Università: l’inganno delle classifiche

Molto spesso sono costruite su indicatori che fanno risultare ciò che i committenti vogliono far risultare. Alcuni esempi. La prima graduatoria delle università mondiali fu prodotta nel 2003 ed è nota come la classifica di Shangai. Lì, tra i vari criteri, si pesano le Università sulla base del numero di Premi Nobel ricevuti dai docenti e dagli ex alunni, nonché le medaglie Fields per i ricercatori di matematica. Curiosamente non si prendono in considerazione i Premi Nobel per la letteratura. La classifica c.d. QS si basa per ben il 50% su variabili reputazionali: per esempio, in modo autoreferenziale, si chiede ai professori di indicare, a loro avviso, quali sono le Università che, nel loro ambito disciplinare, considerano più prestigiose. Da sola questa voce pesa per il 40% nella classifica, a cui va aggiunto un 10% legato al sondaggio presso i datori di lavoro. La classifica QS è nota, fra gli addetti ai lavori, per presentare risultati estremamente volatili: p.e. fra il 2014 e il 2015 – in un solo anno – l’Università di Siena ha perso ben 221 posizioni. Ciò non aveva a che fare con l’effettiva qualità dell’ateneo: erano semplicemente cambiate le formule usate per normalizzare gli indicatori. Inutile dire che perdite o guadagni sensibili sono sempre sospetti perché il posizionamento di una istituzione dovrebbe rimanere relativamente stabile negli anni. Le metodologie utilizzate, inoltre, ignorano del tutto i punti di partenza, la storia delle sedi universitarie e il loro patrimonio.

È sufficiente considerare che le sole Università di Harvard e Yale, negli Stati Uniti, hanno spese operative pari a circa il 75% del Fondo di finanziamento ordinario di tutte le Università pubbliche italiane, per dar conto della scarsissima attendibilità dei “ranking”.Nello scegliere dove studiare sembra che le famiglie meridionali si orientino verso qualcosa che somiglia più a un centro per l’impiego che a un luogo nel quale si produce e si trasmette cultura e conoscenza scientifica. Il meccanismo è perverso e si autoalimenta. In un contesto di concorrenza fra sedi universitarie e di continuo definanziamento, l’obiettivo di ogni Ateneo è attrarre studenti.
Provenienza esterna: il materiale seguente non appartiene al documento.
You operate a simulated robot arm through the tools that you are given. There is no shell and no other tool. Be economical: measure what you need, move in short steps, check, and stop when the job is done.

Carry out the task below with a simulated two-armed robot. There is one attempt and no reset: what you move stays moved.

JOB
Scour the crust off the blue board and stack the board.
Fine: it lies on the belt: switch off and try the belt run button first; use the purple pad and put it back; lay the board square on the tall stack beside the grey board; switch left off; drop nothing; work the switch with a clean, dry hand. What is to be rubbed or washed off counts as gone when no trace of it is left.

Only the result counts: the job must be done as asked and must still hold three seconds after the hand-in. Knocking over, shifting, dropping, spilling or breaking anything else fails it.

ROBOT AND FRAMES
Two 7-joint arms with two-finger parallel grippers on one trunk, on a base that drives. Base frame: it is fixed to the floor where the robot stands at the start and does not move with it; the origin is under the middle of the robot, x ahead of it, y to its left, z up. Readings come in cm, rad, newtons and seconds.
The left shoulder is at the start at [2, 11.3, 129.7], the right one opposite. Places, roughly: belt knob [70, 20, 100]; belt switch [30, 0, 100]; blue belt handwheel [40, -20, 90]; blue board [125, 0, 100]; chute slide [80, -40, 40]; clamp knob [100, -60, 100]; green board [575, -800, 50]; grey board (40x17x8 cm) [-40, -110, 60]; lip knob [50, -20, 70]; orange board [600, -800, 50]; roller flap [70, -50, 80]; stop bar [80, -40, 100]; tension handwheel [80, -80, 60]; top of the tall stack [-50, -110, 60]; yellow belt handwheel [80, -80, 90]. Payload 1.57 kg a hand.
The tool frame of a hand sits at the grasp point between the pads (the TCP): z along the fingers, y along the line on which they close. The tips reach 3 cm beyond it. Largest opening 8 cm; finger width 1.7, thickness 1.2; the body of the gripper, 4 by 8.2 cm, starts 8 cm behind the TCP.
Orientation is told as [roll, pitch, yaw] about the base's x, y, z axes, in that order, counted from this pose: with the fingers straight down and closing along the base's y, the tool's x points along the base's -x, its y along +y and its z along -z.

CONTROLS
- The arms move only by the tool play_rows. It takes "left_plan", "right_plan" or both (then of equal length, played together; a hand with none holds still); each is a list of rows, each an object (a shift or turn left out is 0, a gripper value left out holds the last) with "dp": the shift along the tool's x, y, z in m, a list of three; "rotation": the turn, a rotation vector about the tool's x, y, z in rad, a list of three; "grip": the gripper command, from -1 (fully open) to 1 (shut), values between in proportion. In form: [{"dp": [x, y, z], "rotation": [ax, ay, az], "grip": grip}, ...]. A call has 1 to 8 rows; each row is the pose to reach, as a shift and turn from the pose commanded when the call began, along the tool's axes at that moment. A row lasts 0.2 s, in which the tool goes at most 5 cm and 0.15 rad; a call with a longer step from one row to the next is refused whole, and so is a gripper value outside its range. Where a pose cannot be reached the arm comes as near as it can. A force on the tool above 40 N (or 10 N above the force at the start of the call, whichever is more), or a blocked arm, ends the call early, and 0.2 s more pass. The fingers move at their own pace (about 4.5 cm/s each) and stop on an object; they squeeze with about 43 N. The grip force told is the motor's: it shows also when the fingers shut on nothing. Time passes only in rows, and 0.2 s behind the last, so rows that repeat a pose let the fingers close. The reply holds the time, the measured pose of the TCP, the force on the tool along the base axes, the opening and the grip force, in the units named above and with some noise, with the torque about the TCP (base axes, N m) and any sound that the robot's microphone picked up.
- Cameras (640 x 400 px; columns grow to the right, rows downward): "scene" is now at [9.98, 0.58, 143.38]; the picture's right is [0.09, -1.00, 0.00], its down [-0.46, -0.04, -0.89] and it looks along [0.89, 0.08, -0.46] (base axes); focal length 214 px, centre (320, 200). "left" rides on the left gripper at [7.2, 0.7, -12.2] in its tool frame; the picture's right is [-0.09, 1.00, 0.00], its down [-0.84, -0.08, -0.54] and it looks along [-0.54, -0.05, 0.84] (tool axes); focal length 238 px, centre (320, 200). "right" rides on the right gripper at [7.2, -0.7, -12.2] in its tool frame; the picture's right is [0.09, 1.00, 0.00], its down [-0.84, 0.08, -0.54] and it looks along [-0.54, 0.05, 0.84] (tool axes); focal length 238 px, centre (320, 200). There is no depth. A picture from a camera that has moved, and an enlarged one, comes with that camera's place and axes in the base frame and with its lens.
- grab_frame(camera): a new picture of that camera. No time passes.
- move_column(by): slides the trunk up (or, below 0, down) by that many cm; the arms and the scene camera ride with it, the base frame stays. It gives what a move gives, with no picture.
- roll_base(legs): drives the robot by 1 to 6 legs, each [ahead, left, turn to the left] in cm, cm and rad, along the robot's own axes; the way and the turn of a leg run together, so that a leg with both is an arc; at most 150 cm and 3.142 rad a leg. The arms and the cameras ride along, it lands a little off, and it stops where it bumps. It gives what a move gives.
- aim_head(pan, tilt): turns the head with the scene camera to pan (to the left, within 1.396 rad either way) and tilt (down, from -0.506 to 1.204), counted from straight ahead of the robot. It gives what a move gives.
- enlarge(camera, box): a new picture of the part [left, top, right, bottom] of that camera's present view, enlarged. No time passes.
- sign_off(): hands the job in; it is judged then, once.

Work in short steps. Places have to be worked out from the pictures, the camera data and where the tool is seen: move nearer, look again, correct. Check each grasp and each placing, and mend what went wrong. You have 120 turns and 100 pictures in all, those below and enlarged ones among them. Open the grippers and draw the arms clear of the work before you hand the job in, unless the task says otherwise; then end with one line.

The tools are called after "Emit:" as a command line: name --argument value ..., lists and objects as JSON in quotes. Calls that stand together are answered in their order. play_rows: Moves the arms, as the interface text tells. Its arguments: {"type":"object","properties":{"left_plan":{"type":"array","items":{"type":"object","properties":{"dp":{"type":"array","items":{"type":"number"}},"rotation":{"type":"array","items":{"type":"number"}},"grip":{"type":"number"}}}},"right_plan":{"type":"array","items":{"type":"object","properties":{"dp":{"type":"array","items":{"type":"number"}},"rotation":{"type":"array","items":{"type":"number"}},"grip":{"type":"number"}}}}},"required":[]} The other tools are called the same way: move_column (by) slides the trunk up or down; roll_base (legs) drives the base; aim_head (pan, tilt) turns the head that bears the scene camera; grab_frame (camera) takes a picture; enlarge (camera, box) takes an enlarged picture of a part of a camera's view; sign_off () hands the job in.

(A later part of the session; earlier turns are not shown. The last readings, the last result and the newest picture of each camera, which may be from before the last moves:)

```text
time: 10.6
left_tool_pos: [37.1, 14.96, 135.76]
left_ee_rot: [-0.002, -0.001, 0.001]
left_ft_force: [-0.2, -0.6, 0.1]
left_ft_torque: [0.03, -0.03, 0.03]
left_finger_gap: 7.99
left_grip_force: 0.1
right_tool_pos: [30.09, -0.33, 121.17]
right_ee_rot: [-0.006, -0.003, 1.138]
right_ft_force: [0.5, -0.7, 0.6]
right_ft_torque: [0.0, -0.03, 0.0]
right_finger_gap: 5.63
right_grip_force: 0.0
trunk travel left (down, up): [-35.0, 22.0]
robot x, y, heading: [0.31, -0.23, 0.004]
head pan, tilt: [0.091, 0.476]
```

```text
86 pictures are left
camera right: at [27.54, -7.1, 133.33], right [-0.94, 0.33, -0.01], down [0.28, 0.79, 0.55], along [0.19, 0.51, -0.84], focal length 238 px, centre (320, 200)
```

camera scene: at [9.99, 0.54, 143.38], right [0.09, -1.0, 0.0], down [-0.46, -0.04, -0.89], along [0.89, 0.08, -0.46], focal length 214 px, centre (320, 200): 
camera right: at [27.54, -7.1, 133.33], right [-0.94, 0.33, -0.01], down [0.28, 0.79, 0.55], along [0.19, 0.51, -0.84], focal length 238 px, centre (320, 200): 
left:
Le classifiche – ancorché prive di senso – orientano in modo rilevante la ripartizione dei fondi e, per conseguenza, contribuiscono in modo rilevante alla perdita di fondi e di reputazione delle sedi meridionali. La fuga di giovani verso il Nord viene così accentuata. L’aumento degli iscritti nelle sedi settentrionali consente a queste ultime di ricevere, in termini relativi, maggiori finanziamenti (che vanno ad aggiungersi ai finanziamenti che riescono a reperire da privati – cosa pressoché impossibile al Sud).

Non stupisce, in questo scenario, il fatto che a più riprese alcuni docenti universitari del Nord consulenti dell’agenzia nazionale di valutazione della ricerca chiedano la chiusura di sedi meridionali o un loro significativo ridimensionamento. È un gioco a somma zero dove la competizione fra Atenei crea vincitori e vinti ogni strumento utile per acquisire risorse (e dunque per sottrarle ad altri) è ammesso. Molto spesso, o quasi sempre, a danno del Mezzogiorno e delle famiglie meridionali costrette a sostenere spese ingenti per iscrivere i loro figli in Università che di fatto non sono migliori di quelle sotto casa, ma che tali risultano per l’arbitraria selezione degli indicatori che dovrebbero certificare la reputazione di una sede universitaria.